**What the task asks:** How does the passage go on? Write the next part.

**Passage:**
** begin **
If it is true that Macdonald only saw North Berwick once, that only raises my admiration for his skill. What he built at National so thoroughly captured all the playing characteristics of the hole (except for the blind approach) at North Berwick. This should be evidenced by the photos Jon and I have posted. And it makes me question how the committee, with zillions of rounds of playing experience, could reproduce so few at Merion.


Bill,

Now you're getting it!  ;)

Richard Francis told us that the hole's location lent itself to a redan design.


No, Mike. What I'm "getting" is that Macdonald was a genius at fitting his holes to the land. And Wilson was a smart guy, smart enough to solicit Macdonald's help in routing the course and deciding what parcels to purchase. I'd like to think that if I was charged with building a new course and Tom Doak or Bill Coore offered to show me around Stonewall or Hidden Creek, then come to my site and help me with the routing for free, I'd listen pretty carefully.

So Richard Francis confirmed that the already decided upon redan location leant itself to a redan. Big deal.

DMoriarty

  • Karma: +0/-0
Re: Ron Whitten on Shinnecock
« Reply #131 on: June 15, 2015, 02:06:40 PM »
** end **
**Source material:**
** begin **
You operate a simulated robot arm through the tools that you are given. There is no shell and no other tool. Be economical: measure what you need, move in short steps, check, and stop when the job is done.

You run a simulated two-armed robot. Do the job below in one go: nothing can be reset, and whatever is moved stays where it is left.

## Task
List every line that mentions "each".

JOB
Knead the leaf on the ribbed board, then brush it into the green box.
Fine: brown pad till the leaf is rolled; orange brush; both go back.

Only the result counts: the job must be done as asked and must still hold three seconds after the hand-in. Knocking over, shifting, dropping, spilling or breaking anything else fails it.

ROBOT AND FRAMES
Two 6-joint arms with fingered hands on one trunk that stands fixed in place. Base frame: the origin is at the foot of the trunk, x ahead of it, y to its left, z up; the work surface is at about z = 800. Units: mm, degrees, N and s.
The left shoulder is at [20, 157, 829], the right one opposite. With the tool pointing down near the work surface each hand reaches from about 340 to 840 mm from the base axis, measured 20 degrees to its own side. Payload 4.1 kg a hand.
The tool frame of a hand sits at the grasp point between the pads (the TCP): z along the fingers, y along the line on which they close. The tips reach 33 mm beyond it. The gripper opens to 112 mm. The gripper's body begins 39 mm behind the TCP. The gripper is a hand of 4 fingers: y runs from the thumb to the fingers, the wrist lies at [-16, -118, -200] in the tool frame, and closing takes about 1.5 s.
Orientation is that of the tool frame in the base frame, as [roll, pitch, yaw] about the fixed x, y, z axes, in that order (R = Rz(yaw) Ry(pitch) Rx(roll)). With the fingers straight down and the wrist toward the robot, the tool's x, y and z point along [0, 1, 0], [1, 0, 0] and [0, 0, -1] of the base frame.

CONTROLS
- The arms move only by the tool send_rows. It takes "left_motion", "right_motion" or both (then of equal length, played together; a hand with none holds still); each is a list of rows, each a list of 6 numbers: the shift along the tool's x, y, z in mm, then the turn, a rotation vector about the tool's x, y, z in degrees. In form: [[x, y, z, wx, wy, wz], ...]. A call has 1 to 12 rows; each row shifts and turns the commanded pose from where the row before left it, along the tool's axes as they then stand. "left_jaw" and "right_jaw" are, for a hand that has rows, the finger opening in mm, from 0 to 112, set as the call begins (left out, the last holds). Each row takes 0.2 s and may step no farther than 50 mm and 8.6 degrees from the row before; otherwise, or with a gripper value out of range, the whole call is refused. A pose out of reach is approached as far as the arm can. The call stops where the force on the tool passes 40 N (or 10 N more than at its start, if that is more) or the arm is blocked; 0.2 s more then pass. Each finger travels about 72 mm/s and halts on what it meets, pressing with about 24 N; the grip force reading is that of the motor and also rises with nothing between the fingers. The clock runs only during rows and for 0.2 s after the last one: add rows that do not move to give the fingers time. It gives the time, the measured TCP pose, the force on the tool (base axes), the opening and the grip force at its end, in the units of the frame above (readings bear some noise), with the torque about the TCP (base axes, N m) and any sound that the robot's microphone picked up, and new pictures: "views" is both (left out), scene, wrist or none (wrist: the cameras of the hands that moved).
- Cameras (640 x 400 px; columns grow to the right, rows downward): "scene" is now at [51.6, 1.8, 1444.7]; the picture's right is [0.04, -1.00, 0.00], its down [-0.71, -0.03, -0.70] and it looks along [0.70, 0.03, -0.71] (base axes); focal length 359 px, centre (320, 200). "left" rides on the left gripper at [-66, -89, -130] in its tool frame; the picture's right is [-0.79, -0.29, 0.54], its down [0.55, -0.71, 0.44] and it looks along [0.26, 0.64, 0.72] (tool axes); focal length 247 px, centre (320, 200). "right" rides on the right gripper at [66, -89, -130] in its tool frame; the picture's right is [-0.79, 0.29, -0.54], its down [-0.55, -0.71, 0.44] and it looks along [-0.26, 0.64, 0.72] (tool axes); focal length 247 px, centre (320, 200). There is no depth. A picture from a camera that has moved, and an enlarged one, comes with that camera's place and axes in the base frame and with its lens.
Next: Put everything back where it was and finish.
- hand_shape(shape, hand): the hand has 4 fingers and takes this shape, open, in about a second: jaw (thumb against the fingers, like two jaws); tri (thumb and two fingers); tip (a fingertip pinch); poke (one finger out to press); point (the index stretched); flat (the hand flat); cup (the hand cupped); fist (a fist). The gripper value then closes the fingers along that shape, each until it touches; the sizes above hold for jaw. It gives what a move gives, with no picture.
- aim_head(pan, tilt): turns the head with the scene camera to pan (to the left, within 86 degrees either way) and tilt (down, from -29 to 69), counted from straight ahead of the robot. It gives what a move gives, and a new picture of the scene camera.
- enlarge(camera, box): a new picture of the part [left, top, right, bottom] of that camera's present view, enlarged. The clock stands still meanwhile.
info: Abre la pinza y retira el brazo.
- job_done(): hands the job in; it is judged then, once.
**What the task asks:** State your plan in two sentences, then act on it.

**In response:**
** end **
**In response:**
Mike,

As for your post with the Leach quote, you are churning once again. We've covered this repeatedly. The hole at Brookline was a 130 yard drop shot, and while it was named "Redan" it was actually based on a different hole altoghether.  Here what Leach originally wrote about the hole, from the January 1913 American Golfer, with my bold:

The tenth hole is a most delightful short one,
called the 'Redan,' after the famous piece of
golf at North Berwick; but Mr. Windeler
had the second at Prestwick largely in mind
when he designed it.
Yet it is a far better
hole than the second on the Ayshire links.


Did you get that?  It was based on an entirely different hole.  
_______________________________________________________

As for the photo you posted, I had figured it was from that article.  It was unattributed nonetheless, by both you and the author of the article you linked.    

Or if it was attributed, then tell me, when was the photo taken?  

And of which "Redan" bunker; the actual bunker called "Redan" or the greenside bunker?  

And why does the address indicate it was actually Perfection?
« Last Edit: June 15, 2015, 02:08:41 PM by DMoriarty »
Golf history can be quite interesting if you just let your favorite legends go and allow the truth to take you where it will.
--Tom MacWood (1958-2012)

MCirba

  • Karma: +0/-0
Re: Ron Whitten on Shinnecock
« Reply #132 on: June 15, 2015, 02:14:49 PM »
David,

How is what I wrote incongruent with what you wrote in your own essay, reproduced below?;

Early newspaper reviews indicated that many of the hazards were yet to be added, with one paper also noting that Wilson had traveled overseas to find “ideas for the new course.”

A few months after the opening, Far and Sure also wrote that the course was still very much a work in progress; that many of the holes were still “rough drafts,” and Wilson had recently (“last summer”) traveled abroad “searching for ideas, many of which have been used.”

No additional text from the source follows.